- [Article]:
The Cultural Revolution was not yet over, and a radical leftist political group known as the Gang of Four, led by Mao's wife Jiang Qing, competed for power within the Party. The Gang saw Deng as their greatest challenge to power. Mao, too, was suspicious that Deng would destroy the positive reputation of the Cultural Revolution, which Mao considered one of his greatest policy initiatives. Beginning in late 1975, Deng was asked to draw up a series of self-criticisms. Although he admitted to having taken an "inappropriate ideological perspective" while dealing with state and party affairs, he was reluctant to admit that his policies were wrong in essence. His antagonism with the Gang of Four became increasingly clear, and Mao seemed to lean in the Gang's favour. Mao refused to accept Deng's self-criticisms and asked the party's Central Committee to "discuss Deng's mistakes thoroughly".
Zhou Enlai died in January 1976, to an outpouring of national grief. Zhou was a very important figure in Deng's political life, and his death eroded his remaining support within the Party's Central Committee. After Deng delivered Zhou's official eulogy at the state funeral, the Gang of Four, with Mao's permission, began the so-called Criticize Deng and Oppose the Rehabilitation of Right-leaning Elements campaign. Hua Guofeng, not Deng, was selected to become Zhou's successor as Premier on 4 February 1976.
On 2 February 1976, the Central Committee issued a Top-Priority Directive, officially transferring Deng to work on "external affairs" and thus removing Deng from the party's power apparatus. Deng stayed at home for several months, awaiting his fate. The Political Research Office was promptly dissolved, and Deng's advisers such as Yu Guangyuan suspended. As a result, the political turmoil halted the economic progress Deng had laboured for in the past year. On 3 March, Mao issued a directive reaffirming the legitimacy of the Cultural Revolution and specifically pointed to Deng as an internal, rather than external, problem. This was followed by a Central Committee directive issued to all local party organs to study Mao's directive and criticize Deng.
Deng's reputation as a reformer suffered a severe blow when the Qingming Festival, after the mass public mourning of Zhou on a traditional Chinese holiday, culminated in the Tiananmen Incident on 5 April 1976, an event the Gang of Four branded as counter-revolutionary and threatening to their power. Furthermore, the Gang deemed Deng the mastermind behind the incident, and Mao himself wrote that "the nature of things has changed". This prompted Mao to remove Deng from all leadership positions, although he retained his party membership. As a result, on 6 April 1976 Premier Hua Guofeng was also appointed to Deng's position as Vice Chairman and at the same time received the vacant position of First Vice Chairman, which Zhou had held, making him Mao's fourth official successor.

- [Goal a]:
Beginning with the line that contains "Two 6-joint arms" and ending with the line that contains "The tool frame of", reproduce each line exactly; include both and add nothing. The answer is a JSON array that holds each line as a string and skips blank lines.

- [Given information]:
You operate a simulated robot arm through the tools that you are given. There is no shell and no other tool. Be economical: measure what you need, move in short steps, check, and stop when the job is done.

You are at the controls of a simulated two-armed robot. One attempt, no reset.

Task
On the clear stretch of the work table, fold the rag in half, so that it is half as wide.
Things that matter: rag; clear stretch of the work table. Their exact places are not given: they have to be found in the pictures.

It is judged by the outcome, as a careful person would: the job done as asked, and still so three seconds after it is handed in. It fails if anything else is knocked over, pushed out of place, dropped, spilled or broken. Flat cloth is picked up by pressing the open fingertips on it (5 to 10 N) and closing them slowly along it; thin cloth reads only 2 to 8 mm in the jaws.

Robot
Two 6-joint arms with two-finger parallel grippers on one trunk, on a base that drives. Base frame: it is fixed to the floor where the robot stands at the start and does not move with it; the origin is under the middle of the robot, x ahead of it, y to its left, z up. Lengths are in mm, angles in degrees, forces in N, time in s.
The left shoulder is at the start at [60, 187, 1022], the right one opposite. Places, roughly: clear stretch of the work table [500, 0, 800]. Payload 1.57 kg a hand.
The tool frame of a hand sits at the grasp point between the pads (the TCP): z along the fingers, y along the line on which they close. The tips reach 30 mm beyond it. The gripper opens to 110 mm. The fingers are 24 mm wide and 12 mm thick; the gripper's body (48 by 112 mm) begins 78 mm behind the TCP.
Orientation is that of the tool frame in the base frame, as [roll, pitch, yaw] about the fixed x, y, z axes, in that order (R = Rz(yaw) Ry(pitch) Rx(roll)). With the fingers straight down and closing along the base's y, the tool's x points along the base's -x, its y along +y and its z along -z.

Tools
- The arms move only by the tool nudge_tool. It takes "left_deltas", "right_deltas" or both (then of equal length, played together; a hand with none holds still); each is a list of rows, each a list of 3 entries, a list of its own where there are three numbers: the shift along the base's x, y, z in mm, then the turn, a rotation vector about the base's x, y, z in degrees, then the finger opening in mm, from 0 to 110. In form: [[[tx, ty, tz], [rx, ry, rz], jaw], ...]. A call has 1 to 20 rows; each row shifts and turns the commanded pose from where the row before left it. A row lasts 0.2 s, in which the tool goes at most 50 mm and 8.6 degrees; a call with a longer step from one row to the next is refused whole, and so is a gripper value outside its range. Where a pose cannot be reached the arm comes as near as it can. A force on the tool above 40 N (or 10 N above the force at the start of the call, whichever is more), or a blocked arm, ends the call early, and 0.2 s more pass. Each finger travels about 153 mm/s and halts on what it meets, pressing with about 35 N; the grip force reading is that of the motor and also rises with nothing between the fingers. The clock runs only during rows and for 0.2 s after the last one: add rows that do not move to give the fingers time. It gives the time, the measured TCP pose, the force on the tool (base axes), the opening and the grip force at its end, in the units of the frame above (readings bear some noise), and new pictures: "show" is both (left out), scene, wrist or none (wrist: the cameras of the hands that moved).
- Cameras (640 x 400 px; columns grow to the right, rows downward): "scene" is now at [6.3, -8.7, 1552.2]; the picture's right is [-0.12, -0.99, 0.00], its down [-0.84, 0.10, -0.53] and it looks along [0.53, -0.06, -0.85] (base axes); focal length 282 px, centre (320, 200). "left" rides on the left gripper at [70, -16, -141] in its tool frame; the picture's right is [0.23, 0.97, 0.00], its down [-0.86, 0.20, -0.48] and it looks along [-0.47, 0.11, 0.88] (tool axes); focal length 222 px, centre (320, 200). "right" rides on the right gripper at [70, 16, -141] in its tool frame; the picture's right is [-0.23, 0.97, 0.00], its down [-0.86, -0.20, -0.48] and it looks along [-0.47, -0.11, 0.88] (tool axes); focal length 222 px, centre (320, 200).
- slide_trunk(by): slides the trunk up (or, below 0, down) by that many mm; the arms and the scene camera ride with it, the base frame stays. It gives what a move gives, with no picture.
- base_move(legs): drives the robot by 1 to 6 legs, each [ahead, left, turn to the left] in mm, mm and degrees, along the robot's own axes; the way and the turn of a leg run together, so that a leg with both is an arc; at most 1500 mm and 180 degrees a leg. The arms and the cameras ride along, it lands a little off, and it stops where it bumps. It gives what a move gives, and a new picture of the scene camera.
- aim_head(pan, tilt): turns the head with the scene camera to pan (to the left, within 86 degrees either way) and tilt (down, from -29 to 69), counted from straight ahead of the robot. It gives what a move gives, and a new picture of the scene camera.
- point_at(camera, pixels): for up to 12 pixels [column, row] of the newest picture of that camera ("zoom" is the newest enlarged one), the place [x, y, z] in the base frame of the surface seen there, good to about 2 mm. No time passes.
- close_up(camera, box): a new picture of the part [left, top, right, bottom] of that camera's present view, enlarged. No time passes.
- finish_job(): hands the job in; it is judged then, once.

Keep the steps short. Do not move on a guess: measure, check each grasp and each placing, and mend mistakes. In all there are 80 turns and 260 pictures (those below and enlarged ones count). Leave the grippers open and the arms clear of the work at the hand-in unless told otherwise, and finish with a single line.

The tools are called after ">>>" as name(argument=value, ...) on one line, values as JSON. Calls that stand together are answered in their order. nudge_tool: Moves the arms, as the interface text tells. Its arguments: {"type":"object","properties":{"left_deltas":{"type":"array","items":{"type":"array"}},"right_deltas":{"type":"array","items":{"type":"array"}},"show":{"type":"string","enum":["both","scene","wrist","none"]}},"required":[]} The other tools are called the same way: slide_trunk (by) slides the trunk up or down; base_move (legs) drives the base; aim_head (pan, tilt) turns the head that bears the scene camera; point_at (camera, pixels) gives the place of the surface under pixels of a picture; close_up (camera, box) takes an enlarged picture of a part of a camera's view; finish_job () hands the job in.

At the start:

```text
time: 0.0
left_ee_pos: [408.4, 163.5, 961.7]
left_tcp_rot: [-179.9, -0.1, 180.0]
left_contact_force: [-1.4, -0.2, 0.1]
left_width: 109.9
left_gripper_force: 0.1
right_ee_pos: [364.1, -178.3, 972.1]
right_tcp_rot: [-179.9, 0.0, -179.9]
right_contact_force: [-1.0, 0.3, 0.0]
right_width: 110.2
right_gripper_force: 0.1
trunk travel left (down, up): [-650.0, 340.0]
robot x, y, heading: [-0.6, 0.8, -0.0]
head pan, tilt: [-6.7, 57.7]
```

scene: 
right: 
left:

- [Goal b]:
Cite the article exactly. Begin with "Zhou Enlai died" and finish with "4 February 1976.".

- [Worked solution a]:
[
  "Two 6-joint arms with two-finger parallel grippers on one trunk, on a base that drives. Base frame: it is fixed to the floor where the robot stands at the start and does not move with it; the origin is under the middle of the robot, x ahead of it, y to its left, z up. Lengths are in mm, angles in degrees, forces in N, time in s.",
  "The left shoulder is at the start at [60, 187, 1022], the right one opposite. Places, roughly: clear stretch of the work table [500, 0, 800]. Payload 1.57 kg a hand.",
  "The tool frame of a hand sits at the grasp point between the pads (the TCP): z along the fingers, y along the line on which they close. The tips reach 30 mm beyond it. The gripper opens to 110 mm. The fingers are 24 mm wide and 12 mm thick; the gripper's body (48 by 112 mm) begins 78 mm behind the TCP."
]

- [Worked solution b]:
Zhou Enlai died in January 1976, to an outpouring of national grief. Zhou was a very important figure in Deng's political life, and his death eroded his remaining support within the Party's Central Committee. After Deng delivered Zhou's official eulogy at the state funeral, the Gang of Four, with Mao's permission, began the so-called Criticize Deng and Oppose the Rehabilitation of Right-leaning Elements campaign. Hua Guofeng, not Deng, was selected to become Zhou's successor as Premier on 4 February 1976.